(EXCERPTED TEXT):
**********

Some Jewish friends recently asked me: ‘What is Good Friday?’ At first, they said, they had thought it was so called because of the peace agreement signed in Northern Ireland in 1998. Then they had learnt that it was a Christian thing, but they weren’t sure what. They wanted to know why it was ‘Good’. This put me to the test. You cannot explain anything about Christianity without paradox. It was Good, I hazarded, because it was bad: Jesus had to die to rise. My friends were scrupulously polite, but I thought I detected increasing perplexity. Many films of Christ’s Passion have been made, but all from a more or less Christian point of view. The film I should love to see would be one made through the eyes of a practising Jew. It was a Jewish (and Roman) sequence of events, after all, and in the holy city of the Jews. It is the story of the death of a Jew, yet one who has undergone what might be called the biggest cultural appropriation in history. Why did Jesus’s claims prompt such triumph, outrage and cruelty in that city that Passover? I am grateful to Bishop James Jones for repeating a point once made to him by the late chief rabbi Jonathan Sacks. In Sacks’s view, the three most extraordinary words Jesus ever spoke were, ‘But I say’ (Matthew, 5:22, and subsequently). Apparently no rabbinic literature speaks of scripture and tradition thus. They were utterly radical words. What did they start?

**********

(PROVIDED MATERIAL):
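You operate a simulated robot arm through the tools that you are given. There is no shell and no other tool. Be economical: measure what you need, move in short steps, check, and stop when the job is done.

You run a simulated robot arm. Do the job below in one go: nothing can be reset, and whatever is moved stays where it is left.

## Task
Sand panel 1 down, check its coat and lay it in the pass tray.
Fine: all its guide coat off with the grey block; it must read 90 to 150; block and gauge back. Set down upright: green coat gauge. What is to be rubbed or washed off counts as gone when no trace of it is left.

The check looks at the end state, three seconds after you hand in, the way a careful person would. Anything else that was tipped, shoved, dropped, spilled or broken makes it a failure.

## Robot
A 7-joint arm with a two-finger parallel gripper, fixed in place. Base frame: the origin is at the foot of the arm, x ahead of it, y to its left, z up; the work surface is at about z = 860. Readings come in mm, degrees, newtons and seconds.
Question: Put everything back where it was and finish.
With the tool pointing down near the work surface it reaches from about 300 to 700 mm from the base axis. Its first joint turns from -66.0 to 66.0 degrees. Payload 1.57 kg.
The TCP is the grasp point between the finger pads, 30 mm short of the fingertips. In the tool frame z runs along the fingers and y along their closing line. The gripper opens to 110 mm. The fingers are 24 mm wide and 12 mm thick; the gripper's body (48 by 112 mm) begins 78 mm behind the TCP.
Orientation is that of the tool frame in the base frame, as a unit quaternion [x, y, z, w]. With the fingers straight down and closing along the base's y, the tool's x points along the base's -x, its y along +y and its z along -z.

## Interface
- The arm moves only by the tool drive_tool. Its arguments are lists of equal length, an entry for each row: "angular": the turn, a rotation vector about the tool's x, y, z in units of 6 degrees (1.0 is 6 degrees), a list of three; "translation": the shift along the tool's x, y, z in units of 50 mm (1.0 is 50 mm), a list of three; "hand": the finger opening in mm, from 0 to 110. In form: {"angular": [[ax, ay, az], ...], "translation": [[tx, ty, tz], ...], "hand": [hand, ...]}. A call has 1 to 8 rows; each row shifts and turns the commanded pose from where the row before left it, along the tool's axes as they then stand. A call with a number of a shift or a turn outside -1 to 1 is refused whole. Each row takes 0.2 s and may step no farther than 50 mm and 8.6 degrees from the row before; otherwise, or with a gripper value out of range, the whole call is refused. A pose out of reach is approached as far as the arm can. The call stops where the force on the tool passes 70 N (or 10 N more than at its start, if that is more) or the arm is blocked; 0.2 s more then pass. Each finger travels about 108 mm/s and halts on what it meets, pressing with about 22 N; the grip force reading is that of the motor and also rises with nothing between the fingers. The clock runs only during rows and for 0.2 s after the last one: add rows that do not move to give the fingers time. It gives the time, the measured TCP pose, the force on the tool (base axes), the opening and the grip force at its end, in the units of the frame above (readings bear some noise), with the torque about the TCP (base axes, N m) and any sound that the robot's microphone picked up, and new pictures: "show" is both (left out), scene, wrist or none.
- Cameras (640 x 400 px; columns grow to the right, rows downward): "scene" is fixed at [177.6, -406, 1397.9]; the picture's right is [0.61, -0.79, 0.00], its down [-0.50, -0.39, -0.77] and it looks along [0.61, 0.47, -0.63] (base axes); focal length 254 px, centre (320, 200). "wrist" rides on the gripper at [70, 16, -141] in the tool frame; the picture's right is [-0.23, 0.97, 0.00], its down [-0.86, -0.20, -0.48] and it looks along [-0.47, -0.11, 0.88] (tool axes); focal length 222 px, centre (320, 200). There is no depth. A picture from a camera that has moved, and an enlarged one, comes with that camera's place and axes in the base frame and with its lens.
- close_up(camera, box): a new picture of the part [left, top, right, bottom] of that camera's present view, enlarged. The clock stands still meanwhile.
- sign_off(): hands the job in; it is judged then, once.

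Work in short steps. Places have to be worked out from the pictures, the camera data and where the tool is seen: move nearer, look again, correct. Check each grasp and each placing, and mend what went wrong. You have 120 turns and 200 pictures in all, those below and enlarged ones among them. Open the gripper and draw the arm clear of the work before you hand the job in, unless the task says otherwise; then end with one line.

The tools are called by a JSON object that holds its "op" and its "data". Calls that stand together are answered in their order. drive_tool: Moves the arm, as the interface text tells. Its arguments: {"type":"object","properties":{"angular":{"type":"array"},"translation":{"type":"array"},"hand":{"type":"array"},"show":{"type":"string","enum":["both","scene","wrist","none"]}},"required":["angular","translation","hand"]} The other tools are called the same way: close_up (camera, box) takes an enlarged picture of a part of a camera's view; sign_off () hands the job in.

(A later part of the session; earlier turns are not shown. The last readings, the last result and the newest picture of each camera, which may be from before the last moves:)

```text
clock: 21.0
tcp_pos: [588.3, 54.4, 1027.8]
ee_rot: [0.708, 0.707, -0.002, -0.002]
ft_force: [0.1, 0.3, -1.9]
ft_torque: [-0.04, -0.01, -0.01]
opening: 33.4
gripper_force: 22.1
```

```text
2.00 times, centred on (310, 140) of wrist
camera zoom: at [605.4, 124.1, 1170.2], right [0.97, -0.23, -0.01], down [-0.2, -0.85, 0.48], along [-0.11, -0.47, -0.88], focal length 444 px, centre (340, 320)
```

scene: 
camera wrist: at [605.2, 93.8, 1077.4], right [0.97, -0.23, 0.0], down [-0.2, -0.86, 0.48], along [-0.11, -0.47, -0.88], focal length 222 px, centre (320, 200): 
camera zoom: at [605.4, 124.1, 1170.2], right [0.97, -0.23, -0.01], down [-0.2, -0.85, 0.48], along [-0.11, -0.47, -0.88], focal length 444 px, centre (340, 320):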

**********

(EXERCISE TASK):
Give the excerpted text once more, exactly.

(OUTPUT BELOW):
Some Jewish friends recently asked me: ‘What is Good Friday?’ At first, they said, they had thought it was so called because of the peace agreement signed in Northern Ireland in 1998. Then they had learnt that it was a Christian thing, but they weren’t sure what. They wanted to know why it was ‘Good’. This put me to the test. You cannot explain anything about Christianity without paradox. It was Good, I hazarded, because it was bad: Jesus had to die to rise. My friends were scrupulously polite, but I thought I detected increasing perplexity. Many films of Christ’s Passion have been made, but all from a more or less Christian point of view. The film I should love to see would be one made through the eyes of a practising Jew. It was a Jewish (and Roman) sequence of events, after all, and in the holy city of the Jews. It is the story of the death of a Jew, yet one who has undergone what might be called the biggest cultural appropriation in history. Why did Jesus’s claims prompt such triumph, outrage and cruelty in that city that Passover? I am grateful to Bishop James Jones for repeating a point once made to him by the late chief rabbi Jonathan Sacks. In Sacks’s view, the three most extraordinary words Jesus ever spoke were, ‘But I say’ (Matthew, 5:22, and subsequently). Apparently no rabbinic literature speaks of scripture and tradition thus. They were utterly radical words. What did they start?